====== Document ======

IBM has already laid off thousands since it completed the acquisition of PwC Consulting, but a number of employees can see the axe coming again. Former PwC staff fear they are first in the firing line.

"I'm hearing tell that there is a round (of layoffs) either here or coming soon," said one disgruntled worker on a Vault.com message board. "People are being tipped off that they're on a bad list in BCS (Business Consulting Services) and scrambling to find new homes in IBM. Any confirmation?"

Another poster supplies a sobering confirmation note.

"Oh no, there's not any truth to the rumors that there will be another round of layoffs. Are there any PwC people left to layoff?"

Little good can come of such speculation. Bitch boards tend to be less reliable than analysts or men gabbing at the airport. This particular message board, however, does leave the lasting impression that PwC employees are not enjoying their time at IBM. Many of the ex-PwC types are pretending to work while they wait for the severance packages to arrive.

"My coworkers here are to ready to go," writes another worker. "We may act like we're busy because we are told to, but I haven't made any contribution for a long, long time.

"I show up to work, play on my computer, talk about how busy I am and cash my paycheck. I am ready to get my severance package, collect a little unemployment and find a new job at a company that cares."

Poor thing.

A sad soul in the Fair Lakes, Virginia office has even seen his coffee rations taken away.

"No more coffee/tea," he writes. "I don't drink either beverage, but this indicates the cheap nature of IBM."

A pair of IBM policies appear to be behind this massive fall in morale. According to the messages, IBM has instituted a "use it or lose it" vacation policy, which has many of the PwC folks concerned. Some people have been saving up their holidays but now have to use all the days before year end.

======

** Problem set **
1 > Take the document and repeat only what runs from "IBM has already" through "the firing line.".
2 > Add the next paragraphs of the document.

====== Information supplied ======

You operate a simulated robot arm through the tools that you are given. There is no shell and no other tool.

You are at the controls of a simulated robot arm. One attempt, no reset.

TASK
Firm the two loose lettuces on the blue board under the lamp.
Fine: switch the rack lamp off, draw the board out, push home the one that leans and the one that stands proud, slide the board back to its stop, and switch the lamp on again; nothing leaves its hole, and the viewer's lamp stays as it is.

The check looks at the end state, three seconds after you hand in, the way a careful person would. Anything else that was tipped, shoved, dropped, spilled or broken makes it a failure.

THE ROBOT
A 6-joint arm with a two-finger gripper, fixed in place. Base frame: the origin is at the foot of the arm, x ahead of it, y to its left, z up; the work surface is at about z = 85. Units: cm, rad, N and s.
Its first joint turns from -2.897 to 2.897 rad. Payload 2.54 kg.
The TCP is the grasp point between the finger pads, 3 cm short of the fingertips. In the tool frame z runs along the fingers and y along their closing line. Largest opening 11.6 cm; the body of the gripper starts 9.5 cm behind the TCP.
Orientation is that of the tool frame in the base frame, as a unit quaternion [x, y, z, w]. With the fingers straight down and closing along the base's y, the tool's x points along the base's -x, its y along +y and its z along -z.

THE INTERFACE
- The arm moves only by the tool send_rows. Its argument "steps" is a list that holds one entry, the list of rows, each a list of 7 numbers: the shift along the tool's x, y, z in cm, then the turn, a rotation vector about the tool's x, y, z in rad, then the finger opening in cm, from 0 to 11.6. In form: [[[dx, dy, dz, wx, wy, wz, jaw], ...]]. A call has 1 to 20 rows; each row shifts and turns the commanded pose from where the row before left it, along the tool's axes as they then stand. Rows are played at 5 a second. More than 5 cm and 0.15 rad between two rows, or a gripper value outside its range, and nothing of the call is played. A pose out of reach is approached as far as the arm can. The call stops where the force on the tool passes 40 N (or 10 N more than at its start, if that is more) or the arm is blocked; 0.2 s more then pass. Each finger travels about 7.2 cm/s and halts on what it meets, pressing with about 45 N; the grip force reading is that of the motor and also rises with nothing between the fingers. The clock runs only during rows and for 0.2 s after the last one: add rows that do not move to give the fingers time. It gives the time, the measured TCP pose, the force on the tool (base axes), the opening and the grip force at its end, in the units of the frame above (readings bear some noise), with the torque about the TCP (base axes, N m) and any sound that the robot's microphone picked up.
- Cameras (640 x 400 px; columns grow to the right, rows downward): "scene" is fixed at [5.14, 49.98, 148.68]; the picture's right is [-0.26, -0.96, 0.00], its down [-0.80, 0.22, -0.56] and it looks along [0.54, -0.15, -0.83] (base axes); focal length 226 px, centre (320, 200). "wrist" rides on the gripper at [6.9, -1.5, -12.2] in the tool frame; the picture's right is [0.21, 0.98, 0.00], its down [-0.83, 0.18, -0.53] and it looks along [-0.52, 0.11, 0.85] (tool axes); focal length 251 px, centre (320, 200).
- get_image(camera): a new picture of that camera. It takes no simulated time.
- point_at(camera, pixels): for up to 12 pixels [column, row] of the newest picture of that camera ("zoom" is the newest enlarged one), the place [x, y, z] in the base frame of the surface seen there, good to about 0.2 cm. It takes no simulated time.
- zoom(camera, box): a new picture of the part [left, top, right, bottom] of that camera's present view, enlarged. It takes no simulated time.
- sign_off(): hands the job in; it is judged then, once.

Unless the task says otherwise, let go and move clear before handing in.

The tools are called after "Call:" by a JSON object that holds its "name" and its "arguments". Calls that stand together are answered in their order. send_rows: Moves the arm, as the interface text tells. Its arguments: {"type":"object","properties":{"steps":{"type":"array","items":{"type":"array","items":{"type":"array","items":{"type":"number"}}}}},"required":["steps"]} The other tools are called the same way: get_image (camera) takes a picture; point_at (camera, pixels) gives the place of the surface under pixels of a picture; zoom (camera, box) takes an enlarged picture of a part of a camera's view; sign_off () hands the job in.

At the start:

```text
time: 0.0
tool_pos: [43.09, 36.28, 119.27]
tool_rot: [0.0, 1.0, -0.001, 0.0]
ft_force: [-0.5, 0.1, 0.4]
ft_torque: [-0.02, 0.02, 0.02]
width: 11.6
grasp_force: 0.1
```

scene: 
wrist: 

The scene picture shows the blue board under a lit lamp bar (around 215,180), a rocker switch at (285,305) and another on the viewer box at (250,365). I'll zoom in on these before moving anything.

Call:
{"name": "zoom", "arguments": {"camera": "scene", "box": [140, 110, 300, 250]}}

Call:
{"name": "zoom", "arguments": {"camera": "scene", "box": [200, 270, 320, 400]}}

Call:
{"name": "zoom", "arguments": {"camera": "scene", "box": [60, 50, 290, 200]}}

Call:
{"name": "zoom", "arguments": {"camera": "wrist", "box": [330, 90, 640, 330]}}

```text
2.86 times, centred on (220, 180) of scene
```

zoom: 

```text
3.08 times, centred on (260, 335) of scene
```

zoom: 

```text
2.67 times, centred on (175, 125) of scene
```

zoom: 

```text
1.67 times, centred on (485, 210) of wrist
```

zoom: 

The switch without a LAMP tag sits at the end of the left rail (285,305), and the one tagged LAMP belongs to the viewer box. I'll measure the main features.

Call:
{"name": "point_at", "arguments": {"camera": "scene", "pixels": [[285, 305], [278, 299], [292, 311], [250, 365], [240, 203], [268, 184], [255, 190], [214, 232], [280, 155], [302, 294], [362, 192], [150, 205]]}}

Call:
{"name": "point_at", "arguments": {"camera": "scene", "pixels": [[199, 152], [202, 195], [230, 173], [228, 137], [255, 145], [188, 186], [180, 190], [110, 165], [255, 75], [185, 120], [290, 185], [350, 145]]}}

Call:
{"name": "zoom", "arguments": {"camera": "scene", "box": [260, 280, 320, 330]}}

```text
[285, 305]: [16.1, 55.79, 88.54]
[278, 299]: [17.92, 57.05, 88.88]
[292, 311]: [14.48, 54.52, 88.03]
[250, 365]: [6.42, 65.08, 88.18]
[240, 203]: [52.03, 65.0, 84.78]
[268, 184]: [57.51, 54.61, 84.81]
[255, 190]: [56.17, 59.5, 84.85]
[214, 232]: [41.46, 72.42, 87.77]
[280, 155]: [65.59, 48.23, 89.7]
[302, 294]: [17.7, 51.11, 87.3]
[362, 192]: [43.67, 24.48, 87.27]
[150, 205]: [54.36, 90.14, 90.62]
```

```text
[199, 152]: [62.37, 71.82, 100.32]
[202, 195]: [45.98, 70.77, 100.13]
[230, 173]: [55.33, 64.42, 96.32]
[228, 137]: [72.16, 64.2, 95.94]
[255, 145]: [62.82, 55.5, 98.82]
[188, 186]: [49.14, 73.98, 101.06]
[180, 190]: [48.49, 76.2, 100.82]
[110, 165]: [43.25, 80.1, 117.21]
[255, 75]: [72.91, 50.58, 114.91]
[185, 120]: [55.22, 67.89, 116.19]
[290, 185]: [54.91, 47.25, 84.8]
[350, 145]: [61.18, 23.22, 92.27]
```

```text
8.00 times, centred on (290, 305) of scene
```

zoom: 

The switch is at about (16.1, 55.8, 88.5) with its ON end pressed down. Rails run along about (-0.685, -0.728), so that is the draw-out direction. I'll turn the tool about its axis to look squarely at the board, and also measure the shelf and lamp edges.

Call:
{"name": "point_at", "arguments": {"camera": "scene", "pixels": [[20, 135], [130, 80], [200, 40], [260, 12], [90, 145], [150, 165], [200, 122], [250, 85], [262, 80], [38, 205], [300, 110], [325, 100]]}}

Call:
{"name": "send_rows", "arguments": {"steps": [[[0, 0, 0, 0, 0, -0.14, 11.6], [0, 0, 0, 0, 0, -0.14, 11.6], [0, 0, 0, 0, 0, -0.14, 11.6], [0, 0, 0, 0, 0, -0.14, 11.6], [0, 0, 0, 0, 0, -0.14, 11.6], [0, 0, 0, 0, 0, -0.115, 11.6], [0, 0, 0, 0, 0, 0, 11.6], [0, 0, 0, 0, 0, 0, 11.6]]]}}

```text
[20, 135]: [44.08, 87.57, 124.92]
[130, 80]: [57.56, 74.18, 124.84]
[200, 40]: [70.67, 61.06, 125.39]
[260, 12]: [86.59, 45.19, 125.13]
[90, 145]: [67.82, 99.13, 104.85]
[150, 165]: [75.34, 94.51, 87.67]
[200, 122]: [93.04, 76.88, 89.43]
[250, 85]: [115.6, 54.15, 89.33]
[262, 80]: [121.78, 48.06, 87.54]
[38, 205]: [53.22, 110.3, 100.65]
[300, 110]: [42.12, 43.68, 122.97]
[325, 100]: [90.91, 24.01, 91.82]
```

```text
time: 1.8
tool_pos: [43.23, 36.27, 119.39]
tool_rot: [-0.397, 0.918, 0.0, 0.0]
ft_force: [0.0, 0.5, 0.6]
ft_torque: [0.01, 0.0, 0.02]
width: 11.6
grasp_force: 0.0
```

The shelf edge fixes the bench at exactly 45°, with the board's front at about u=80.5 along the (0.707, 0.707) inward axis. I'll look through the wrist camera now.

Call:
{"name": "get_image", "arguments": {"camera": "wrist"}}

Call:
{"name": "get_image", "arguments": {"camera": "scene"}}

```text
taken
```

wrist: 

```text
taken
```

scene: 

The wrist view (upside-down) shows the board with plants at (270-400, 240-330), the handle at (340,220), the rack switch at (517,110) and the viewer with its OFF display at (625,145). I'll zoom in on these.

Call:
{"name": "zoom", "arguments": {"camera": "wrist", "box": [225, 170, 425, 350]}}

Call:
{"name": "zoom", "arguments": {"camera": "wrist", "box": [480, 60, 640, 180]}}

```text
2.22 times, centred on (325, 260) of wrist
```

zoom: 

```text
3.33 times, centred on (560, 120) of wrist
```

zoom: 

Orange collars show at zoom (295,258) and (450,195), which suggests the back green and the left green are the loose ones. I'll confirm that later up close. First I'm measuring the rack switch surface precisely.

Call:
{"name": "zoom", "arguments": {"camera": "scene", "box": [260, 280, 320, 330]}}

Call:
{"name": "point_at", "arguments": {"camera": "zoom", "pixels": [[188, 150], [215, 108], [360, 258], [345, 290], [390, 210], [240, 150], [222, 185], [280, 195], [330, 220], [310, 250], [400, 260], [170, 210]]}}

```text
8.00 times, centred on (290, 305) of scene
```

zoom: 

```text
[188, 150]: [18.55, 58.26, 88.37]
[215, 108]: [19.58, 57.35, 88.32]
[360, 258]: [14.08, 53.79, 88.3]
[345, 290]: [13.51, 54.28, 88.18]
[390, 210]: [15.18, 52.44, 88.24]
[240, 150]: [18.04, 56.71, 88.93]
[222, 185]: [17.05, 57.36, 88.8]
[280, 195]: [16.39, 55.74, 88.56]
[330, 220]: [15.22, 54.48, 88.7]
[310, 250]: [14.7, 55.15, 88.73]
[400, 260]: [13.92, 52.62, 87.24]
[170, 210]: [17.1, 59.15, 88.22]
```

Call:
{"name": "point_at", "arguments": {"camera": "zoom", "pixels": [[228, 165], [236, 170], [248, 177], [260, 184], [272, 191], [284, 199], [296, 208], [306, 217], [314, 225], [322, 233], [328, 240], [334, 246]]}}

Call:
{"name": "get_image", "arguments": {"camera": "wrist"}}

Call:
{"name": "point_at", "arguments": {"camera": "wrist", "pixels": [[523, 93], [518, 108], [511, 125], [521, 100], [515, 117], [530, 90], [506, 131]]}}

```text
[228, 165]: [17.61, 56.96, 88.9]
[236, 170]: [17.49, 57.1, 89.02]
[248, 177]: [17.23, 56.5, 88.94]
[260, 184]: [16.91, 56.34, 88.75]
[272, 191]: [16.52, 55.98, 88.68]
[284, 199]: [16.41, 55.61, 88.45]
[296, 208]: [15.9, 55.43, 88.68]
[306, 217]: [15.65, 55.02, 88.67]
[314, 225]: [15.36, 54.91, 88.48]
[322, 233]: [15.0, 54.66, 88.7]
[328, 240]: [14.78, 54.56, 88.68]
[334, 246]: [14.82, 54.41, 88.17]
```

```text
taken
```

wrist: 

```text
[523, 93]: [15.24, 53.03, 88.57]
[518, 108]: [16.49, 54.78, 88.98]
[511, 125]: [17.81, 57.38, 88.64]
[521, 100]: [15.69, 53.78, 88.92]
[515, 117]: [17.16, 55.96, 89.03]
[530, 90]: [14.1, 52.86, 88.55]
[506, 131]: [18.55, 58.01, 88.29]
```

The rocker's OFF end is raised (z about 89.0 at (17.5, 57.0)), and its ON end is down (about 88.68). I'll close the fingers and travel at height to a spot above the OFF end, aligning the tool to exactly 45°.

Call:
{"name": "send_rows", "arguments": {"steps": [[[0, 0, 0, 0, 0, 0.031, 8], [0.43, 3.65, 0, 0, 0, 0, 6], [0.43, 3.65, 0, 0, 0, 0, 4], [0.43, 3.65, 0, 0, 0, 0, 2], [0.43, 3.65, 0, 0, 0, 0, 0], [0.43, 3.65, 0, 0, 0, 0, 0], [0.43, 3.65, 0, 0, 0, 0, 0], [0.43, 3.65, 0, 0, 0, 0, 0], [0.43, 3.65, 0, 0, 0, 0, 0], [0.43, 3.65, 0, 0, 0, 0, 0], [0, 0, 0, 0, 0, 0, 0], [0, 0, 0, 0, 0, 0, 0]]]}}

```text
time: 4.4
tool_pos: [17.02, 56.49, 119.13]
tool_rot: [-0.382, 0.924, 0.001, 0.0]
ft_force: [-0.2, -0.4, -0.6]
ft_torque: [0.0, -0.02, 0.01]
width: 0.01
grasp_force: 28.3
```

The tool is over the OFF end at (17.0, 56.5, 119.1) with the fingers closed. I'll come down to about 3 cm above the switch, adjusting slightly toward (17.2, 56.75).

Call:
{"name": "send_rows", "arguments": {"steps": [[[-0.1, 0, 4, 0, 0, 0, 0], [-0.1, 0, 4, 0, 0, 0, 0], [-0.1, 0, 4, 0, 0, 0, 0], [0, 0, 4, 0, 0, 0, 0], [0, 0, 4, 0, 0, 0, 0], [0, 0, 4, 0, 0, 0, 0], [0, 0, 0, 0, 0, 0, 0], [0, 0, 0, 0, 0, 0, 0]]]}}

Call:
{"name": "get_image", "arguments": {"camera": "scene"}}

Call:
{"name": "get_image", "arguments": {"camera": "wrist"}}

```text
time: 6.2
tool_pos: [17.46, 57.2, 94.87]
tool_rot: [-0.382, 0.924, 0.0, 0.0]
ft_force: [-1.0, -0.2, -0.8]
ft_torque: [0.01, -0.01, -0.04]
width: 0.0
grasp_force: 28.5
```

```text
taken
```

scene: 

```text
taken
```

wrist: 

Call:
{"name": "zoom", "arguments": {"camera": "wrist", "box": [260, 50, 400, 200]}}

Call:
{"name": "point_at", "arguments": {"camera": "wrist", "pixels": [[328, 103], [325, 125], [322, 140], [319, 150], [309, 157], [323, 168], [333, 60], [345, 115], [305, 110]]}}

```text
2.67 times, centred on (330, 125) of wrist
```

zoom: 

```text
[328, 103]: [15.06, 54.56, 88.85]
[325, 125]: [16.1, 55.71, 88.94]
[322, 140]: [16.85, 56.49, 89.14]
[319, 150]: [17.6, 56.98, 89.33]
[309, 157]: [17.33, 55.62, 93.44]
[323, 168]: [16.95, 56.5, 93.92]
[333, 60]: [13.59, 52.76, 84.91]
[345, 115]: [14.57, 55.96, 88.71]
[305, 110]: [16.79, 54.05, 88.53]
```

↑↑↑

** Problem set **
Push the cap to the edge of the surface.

======

** Responses to the exercise **
1 >
IBM has already laid off thousands since it completed the acquisition of PwC Consulting, but a number of employees can see the axe coming again. Former PwC staff fear they are first in the firing line.

2 >
A more pressing problem stems from an IBM policy that limits pay increases.

"What are the thoughts on the "core cash ranges" memo from Stanger that states that salary ranges were overstated by approx. 25 percent?" asks one poster. "They are just now figuring this mistake out after two months or do you think it's because there so many people below the low end of the ranges that IBM would have had to pay up if they didn't adjust the band downward.

"This company never ceases to amaze me in thinking that they can pass this off as an honest mistake and that we are so stupid as to believe them."

Apparently, IBM planned to bring salaries in-line across the board after acquiring PwC but found the task a tad more daunting thatn first expected. Workers who have fallen out of the increase "band" because of an "administrative glitch" at IBM will no longer receive a pay hike.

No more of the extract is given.